## start SOURCE MATERIAL

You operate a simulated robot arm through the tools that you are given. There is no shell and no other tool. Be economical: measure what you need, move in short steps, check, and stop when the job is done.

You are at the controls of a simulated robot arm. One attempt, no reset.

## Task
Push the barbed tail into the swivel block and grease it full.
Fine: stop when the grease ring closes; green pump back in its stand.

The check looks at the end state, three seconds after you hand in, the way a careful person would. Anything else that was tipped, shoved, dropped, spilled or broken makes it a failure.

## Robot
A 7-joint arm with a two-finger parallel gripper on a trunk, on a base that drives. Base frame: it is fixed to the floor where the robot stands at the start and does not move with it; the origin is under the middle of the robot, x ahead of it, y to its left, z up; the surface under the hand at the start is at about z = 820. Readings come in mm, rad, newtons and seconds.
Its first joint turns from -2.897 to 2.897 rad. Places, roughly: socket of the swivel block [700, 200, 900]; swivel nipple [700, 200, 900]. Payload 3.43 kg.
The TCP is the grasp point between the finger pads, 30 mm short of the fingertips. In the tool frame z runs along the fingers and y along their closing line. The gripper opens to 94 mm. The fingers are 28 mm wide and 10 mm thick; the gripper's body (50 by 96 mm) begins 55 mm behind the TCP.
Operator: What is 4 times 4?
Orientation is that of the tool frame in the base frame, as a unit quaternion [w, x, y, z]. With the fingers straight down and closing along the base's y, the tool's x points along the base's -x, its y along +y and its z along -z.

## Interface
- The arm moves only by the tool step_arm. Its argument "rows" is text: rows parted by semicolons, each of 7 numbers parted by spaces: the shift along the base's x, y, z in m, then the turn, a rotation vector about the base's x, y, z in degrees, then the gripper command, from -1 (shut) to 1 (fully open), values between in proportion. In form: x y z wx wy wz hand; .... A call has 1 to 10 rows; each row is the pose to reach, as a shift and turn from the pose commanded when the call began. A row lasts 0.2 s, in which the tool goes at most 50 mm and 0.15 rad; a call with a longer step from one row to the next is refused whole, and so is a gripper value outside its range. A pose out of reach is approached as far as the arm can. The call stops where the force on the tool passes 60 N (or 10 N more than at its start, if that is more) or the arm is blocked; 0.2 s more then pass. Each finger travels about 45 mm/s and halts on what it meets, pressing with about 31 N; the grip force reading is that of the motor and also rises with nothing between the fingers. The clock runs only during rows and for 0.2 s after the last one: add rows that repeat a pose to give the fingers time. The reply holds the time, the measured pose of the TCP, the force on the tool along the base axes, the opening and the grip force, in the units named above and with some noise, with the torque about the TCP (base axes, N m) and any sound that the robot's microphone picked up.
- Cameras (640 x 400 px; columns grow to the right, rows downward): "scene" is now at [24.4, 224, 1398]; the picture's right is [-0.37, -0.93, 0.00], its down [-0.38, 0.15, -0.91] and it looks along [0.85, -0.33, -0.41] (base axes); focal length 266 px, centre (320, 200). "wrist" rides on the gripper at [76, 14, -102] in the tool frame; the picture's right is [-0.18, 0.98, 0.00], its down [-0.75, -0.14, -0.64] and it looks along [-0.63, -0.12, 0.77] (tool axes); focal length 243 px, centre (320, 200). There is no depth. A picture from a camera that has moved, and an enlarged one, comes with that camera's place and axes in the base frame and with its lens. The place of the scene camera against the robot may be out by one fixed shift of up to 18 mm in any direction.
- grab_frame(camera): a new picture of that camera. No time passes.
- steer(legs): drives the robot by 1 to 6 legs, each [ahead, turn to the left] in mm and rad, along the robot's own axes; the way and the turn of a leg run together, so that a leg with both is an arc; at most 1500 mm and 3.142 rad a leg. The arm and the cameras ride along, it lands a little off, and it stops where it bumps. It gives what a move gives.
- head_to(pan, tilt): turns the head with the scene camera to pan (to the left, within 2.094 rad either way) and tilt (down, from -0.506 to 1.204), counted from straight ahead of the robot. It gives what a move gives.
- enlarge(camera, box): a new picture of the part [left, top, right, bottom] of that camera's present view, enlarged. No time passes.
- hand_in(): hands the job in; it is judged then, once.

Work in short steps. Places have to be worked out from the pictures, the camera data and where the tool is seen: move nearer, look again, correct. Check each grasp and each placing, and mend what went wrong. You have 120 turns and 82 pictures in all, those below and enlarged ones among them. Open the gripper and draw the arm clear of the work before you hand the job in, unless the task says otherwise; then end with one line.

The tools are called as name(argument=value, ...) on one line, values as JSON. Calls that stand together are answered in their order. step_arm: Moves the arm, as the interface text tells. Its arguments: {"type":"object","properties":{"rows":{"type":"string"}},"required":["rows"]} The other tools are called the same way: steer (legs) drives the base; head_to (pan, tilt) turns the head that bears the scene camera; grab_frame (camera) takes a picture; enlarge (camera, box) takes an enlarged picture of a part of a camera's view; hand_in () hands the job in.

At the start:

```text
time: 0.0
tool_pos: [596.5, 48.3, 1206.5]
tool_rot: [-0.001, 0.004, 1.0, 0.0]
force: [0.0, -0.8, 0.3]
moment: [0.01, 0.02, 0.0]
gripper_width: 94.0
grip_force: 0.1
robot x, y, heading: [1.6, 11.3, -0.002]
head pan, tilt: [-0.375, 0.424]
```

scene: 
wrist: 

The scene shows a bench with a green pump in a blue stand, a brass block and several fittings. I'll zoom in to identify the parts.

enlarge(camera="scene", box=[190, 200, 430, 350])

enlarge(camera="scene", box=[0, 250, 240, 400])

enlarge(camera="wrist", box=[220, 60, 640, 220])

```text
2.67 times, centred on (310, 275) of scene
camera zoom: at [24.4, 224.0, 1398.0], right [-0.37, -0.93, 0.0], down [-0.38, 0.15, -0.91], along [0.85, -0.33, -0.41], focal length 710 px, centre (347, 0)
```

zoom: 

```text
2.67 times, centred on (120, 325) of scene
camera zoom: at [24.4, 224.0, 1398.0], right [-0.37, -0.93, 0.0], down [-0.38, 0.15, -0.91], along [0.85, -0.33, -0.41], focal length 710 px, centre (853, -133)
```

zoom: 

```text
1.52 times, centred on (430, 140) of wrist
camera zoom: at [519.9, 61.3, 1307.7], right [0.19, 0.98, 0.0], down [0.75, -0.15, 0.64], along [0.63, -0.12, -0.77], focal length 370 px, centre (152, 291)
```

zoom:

## end SOURCE MATERIAL

**EXERCISE AIM**
Find the lines with the string "joint" and reproduce them.

**RESPONSE**
A 7-joint arm with a two-finger parallel gripper on a trunk, on a base that drives. Base frame: it is fixed to the floor where the robot stands at the start and does not move with it; the origin is under the middle of the robot, x ahead of it, y to its left, z up; the surface under the hand at the start is at about z = 820. Readings come in mm, rad, newtons and seconds.
Its first joint turns from -2.897 to 2.897 rad. Places, roughly: socket of the swivel block [700, 200, 900]; swivel nipple [700, 200, 900]. Payload 3.43 kg.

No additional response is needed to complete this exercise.